Tais ideias não entusiasmam o governo. Pelo contrário. Em meados de junho, Temer assinou uma medida provisória que, na prática, reduziu a cobrança de taxas sobre propriedades litorâneas situadas em áreas públicas. Em outras palavras, aliviou para ricos donos de casas à beira mar.
Logo ao assumir o cargo, o ministro da Fazenda, Henrique Meirelles, pediu para deixar de lado um projeto que seu antecessor, Nelson Barbosa, acabara de mandar ao Congresso, para elevar a taxação das heranças. Dentre os que taxam, o Brasil exibe uma das menores alíquotas, segundo a consultoria Ernest & Young, em torno de 4%. Nos EUA, a alíquota média é de 29%. No Chile, 13%.

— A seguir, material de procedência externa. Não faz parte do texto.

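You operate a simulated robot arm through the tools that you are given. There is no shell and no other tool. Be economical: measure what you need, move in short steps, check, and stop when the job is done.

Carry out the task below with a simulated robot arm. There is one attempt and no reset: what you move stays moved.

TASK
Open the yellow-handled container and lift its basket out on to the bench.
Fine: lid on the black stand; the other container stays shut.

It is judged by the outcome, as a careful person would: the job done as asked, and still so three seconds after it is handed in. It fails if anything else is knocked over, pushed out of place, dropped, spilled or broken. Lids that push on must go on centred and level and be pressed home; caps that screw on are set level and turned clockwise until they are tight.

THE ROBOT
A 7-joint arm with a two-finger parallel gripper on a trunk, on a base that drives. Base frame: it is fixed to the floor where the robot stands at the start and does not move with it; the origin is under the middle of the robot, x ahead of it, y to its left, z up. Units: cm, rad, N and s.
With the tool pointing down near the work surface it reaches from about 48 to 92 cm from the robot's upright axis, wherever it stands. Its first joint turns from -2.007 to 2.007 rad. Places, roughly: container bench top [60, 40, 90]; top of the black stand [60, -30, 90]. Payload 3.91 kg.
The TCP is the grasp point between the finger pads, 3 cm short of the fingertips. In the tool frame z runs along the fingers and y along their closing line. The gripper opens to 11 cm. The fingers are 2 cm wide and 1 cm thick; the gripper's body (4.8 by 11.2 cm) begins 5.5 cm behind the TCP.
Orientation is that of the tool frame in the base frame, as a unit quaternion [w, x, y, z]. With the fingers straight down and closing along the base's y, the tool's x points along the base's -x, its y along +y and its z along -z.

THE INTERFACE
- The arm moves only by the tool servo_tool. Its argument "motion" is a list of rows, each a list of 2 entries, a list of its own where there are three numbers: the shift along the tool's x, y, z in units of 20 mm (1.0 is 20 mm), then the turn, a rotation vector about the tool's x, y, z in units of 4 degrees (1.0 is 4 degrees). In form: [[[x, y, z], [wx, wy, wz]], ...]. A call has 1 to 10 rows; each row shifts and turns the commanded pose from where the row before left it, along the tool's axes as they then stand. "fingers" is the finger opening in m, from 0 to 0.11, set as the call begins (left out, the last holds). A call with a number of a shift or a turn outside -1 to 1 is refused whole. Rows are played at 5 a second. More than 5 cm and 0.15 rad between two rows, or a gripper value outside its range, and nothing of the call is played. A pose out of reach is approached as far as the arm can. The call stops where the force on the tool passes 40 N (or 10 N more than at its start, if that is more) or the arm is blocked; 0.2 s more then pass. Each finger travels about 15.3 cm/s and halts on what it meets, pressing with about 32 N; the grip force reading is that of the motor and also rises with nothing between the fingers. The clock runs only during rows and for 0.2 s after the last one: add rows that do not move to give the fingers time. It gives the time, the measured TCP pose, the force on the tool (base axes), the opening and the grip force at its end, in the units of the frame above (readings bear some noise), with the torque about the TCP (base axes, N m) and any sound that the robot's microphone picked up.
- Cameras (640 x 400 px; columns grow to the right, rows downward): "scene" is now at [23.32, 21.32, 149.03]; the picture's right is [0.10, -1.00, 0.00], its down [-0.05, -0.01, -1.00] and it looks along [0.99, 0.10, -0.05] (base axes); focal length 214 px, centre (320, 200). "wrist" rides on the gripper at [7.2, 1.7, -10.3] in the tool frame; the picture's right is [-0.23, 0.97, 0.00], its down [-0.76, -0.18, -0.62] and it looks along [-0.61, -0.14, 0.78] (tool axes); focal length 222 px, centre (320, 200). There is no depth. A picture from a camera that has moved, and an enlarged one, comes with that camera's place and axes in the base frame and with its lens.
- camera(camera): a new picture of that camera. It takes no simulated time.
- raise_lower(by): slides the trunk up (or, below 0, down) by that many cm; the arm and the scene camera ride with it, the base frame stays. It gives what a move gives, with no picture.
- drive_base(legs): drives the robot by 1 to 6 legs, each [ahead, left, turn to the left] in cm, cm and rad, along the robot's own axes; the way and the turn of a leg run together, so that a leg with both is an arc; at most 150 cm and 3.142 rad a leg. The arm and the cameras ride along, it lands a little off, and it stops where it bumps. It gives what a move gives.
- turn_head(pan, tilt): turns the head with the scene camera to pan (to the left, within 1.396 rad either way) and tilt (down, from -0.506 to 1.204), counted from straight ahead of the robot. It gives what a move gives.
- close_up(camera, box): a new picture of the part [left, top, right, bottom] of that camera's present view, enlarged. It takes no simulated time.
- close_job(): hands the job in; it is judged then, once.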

Com opções políticas dessa natureza, não surpreende a correria patrocinada pelos governistas na votação no Congresso do congelamento de verbas.
Uma semana após os deputados aprovarem de vez o projeto, o Senado já providenciava, na última terça-feira 1, um primeiro relatório a respeito, de autoria do cearense Eunício Oliveira, líder do PMDB de Temer e candidato a comandar a Casa a partir de 2017. Se tudo correr como combinado entre os partidos, a aprovação terminará em 13 de dezembro, com menos de dois meses de debates.
Na sessão da Comissão de Constituição e Justiça (CCJ) em que o relatório de Oliveira, a favor da aprovação do congelamento, foi conhecido, os governistas queriam votá-lo logo. Não conseguiram, mas impediram uma discussão mais prolongada.
Uma semana antes, eles já haviam tentado, sem êxito, derrubar uma audiência pública na Comissão de Assuntos Econômicos, para a qual haviam sido chamados dois representantes do governo – e ambos não apareceram.
Fernando Gaiger participou da audiência pública. E comentou: “O problema fiscal está dado. Há que se tomar alguma medida. Agora, a medida [congelar verba social por 20 anos] é altamente regressiva, porque você vai controlar justamente os gastos mais progressivos que você tem.”